13 Nov, 2017

Public Computers and Malware

Learn how to protect yourself from malware when using public computers, and how to keep your personal information safe from hackers and cybercriminals.
Name seven places where you might find public computers. Let me see if I can guess what you came up with. Hotels, libraries, airports, coffee shops, job search assistance locations, schools, and conference facilities. Let me add one more; the microphone.

Let's begin with the realization that some public computers are open to all or mostly all of the public, but even those that have restrictions on who can use them are still public computers. Hotel computers are typically only available for hotel guests to use. Computers in libraries are normally accessible to anyone. Public computers at airports are generally found after airport security which limits the access the public has to them. Typically the public computers at airports are only found in the executive lounges, which places further restrictions on the number of people who can access them. Job search assistance computers may be available to everyone or only to people who are using the company's services. School computers may be available for teachers to use, students in the classroom to use, and in some cases in classrooms where the general public can take computer courses. Usually, computers in conference centers are not likely to be any more dangerous than public computers in other settings but at some conferences the danger is a certainty. The risk at the Black Hat conference is such that IT departments mandate that employees are forbidden to use the conference computers and are encouraged to avoid the ATM machines in and near the hotels too.

And now we get to the microphone. At many conferences, the presenters use their own laptops, however at some conferences the presenters use a shared computer. Many years ago I was speaking at a security conference that had a shared computer. Before my presentation, the audio/video technician copied my presentation from my thumb drive to the presentation computer and then returned my thumb drive to me. After several months I finally pulled out my thumb drive and put it on my laptop. Instantly my antivirus software brought up a warning that the Mariposa virus had been detected. Although physical access to the presentation computer was restricted, data from multiple unknown private sources was being shared. in many ways this is no different than sharing a thumb drive with a friend or coworker, but I want you to be aware of the computers we might use that we might not think of as being public computers.

In a blog titled "What Comes to the Business Center Computer Stays on the Business Center Computer" I explained the data risks associated with business center computers. In the blog, I promised to address the malware threat in my blog here this week. The most well-known threat from malware on public computers is, of course, the keystroke logger. If you login to any account requiring a password while using a public computer there is always the threat that your credentials have been compromised. This is what keeps your corporate security team awake at night - worrying about employees logging into compromised computers. Keystroke loggers are not the only malicious software threat. As I explained in the example above, worms can spread through USB Devices. Macro viruses are also a threat, and we have seen a resurgence of them. If you create a document on a computer that has been infected with a macro virus your new document may be infected before you of type a single word.
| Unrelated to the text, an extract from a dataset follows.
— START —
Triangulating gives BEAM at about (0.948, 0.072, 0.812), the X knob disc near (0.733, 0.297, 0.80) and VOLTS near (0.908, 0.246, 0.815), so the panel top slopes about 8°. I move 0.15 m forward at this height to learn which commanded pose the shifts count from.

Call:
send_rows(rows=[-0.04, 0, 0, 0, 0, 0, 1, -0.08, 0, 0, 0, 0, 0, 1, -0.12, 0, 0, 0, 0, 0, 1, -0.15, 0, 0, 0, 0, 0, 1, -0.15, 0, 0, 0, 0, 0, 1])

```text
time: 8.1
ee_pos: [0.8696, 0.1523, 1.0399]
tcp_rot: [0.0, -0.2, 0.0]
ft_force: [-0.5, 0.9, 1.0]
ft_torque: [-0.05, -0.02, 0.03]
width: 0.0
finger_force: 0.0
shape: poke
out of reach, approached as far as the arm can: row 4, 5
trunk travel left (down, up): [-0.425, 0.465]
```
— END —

If you email the document or just copy it to your thumb drive to share later, you will be spreading malware.

There is some good news. Hotels have begun providing more secure public computers for their guest's use. Kiosk interfaces restrict users to a small set of activities thereby reducing most malware and data compromise risks. Restricted user rights and application whitelisting prevent the installation of both unauthorized good as well as malicious applications. Some hotels require guests to login to a session. Even though no password is required, when the guest logs off, all of the data from the prior session is deleted. On some hotel computers, users can access the file system however they do not have administrator privileges and are restricted to writing to or copying from specific locations. All other locations are inaccessible, even for viewing.

I rarely use public computers other than those at hotels and occasionally airline lounges. However, I still recommend that you do not use public computers for anything that requires you to log in or to access or create sensitive data. Limit your use of these machines to browsing the web, playing solitaire, or watching cat videos and you should be safe.